|Photograph: Richard Saker for the Observer|
"One of the main reasons for taking the role was because it was so moving and honest," says Pearson over a lunch of fish and chips in a south London cafe. "For me, the film is about what the world looks like without knowledge and without prejudice. It's about seeing the world through alien eyes, I guess."
More importantly, Under the Skin gave Pearson an opportunity to challenge what he sees as the stigma surrounding representations of disfigurement on screen. "There's a lot of fear around the unknown. If I can try to be as normal as possible and show there's nothing to fear – either on film or day to day, going round the corner to go shopping for milk – then the more people see it in wider society, the less stigma there is. If I just sit at home and mope, hugging the dog and crying, nothing's going to change."
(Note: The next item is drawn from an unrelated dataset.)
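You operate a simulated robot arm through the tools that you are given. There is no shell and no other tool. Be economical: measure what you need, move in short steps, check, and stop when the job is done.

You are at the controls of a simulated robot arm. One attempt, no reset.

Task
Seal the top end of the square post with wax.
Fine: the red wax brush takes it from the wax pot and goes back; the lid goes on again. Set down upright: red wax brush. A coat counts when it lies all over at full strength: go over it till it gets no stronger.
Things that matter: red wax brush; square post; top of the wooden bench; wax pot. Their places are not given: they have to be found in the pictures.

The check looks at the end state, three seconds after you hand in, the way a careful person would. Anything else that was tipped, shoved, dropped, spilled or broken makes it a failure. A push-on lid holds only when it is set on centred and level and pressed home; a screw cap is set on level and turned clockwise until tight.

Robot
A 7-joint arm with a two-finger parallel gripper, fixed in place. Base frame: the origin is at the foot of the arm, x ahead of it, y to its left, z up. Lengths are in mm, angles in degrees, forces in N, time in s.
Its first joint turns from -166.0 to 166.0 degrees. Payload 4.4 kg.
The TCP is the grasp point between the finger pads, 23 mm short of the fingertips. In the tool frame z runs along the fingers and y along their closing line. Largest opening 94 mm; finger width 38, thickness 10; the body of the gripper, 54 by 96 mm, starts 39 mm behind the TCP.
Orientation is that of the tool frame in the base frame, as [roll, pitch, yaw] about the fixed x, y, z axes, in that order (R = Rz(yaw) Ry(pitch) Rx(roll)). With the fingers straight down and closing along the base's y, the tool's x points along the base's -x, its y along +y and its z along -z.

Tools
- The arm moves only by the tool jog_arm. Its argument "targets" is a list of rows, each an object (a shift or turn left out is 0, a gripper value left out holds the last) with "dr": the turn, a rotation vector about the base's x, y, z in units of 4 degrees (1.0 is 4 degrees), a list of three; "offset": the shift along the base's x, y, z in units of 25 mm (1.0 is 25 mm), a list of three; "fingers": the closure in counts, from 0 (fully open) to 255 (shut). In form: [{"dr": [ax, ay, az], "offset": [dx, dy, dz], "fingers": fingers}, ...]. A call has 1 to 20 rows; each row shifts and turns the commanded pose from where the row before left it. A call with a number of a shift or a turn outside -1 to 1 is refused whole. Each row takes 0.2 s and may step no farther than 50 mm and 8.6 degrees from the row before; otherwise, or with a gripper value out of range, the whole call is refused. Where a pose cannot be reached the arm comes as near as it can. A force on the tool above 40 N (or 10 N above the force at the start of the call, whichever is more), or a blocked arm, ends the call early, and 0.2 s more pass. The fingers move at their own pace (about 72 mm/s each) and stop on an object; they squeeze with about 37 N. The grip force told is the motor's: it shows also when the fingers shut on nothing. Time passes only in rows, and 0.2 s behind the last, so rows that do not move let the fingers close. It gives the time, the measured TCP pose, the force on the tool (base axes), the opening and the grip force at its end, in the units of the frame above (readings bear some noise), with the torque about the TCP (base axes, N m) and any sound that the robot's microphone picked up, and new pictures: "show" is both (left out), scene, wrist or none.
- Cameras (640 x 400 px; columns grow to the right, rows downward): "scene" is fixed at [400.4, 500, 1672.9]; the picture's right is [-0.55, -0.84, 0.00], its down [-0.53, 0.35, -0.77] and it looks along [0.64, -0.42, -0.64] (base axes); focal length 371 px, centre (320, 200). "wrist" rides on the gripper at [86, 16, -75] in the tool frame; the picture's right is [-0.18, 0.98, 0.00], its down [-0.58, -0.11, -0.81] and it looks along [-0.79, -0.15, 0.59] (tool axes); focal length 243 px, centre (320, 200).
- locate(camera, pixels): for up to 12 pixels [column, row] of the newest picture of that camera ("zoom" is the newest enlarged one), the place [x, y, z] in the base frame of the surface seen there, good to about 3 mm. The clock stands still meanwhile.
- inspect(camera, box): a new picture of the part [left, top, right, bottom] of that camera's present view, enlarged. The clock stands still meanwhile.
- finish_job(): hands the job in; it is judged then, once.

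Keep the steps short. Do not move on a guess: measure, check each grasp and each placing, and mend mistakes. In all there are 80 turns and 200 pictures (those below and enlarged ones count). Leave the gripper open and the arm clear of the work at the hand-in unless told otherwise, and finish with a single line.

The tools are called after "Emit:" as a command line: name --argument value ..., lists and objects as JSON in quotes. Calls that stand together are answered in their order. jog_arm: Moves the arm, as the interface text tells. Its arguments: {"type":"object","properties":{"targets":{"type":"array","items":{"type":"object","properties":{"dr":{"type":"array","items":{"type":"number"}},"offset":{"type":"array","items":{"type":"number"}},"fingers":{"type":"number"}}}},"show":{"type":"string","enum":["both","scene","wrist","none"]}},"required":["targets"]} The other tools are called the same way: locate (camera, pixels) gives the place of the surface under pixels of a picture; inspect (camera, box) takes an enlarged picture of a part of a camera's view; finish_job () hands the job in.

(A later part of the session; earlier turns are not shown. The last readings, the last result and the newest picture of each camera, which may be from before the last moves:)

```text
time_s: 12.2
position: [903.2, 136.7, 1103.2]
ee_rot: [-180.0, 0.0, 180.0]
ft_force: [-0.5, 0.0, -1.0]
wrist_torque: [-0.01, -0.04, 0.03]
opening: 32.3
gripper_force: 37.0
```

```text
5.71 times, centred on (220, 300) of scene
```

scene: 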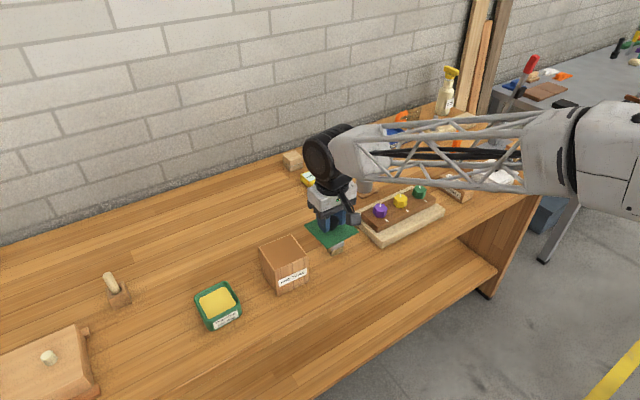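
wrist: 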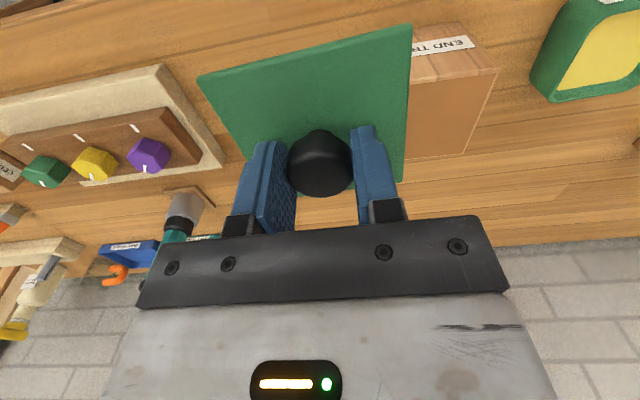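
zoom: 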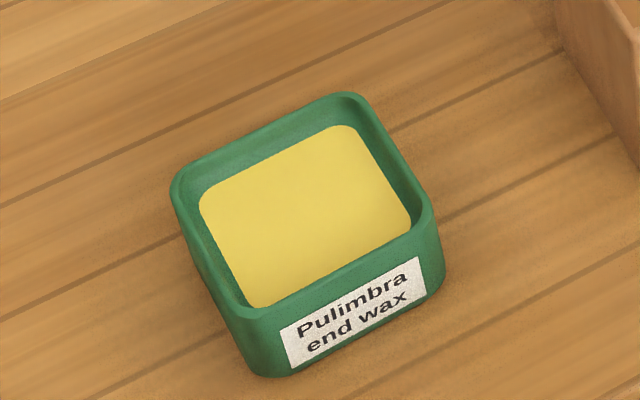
He points out that facial imperfections are often used as shorthand for evil in films, whether it be Blofeld's eye scar in James Bond or the villain in Disney's recent adaptation of The Lone Ranger, whose face was severely scarred and who was given what appeared to be a cleft palate in makeup. "It's always used very lazily," explains Pearson. "In an ideal world, actors with conditions would play the characters with these same conditions, but that's a way off. Instead, film-makers tend to get a generic, 'normal' actor and use prosthetics. If they'd got Adam Sandler and blacked him up to play Nelson Mandela, there would have been an uproar ... but with scars and stuff, it seems like people are cool with that."